▶ [Problem details] Write out the full listing again, exactly as it stands.

▶ [Recorded information]
▬▬▬
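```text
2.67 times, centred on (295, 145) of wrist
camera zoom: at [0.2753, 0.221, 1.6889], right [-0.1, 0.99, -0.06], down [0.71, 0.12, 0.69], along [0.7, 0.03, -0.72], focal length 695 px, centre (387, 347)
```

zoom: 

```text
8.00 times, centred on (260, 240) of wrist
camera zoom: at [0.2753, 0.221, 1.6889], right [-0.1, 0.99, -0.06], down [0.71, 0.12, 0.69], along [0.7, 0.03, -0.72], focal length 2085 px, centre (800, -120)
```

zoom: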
▬▬▬
▶ [In response]
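```text
2.67 times, centred on (295, 145) of wrist
camera zoom: at [0.2753, 0.221, 1.6889], right [-0.1, 0.99, -0.06], down [0.71, 0.12, 0.69], along [0.7, 0.03, -0.72], focal length 695 px, centre (387, 347)
```

zoom: 

```text
8.00 times, centred on (260, 240) of wrist
camera zoom: at [0.2753, 0.221, 1.6889], right [-0.1, 0.99, -0.06], down [0.71, 0.12, 0.69], along [0.7, 0.03, -0.72], focal length 2085 px, centre (800, -120)
```

zoom: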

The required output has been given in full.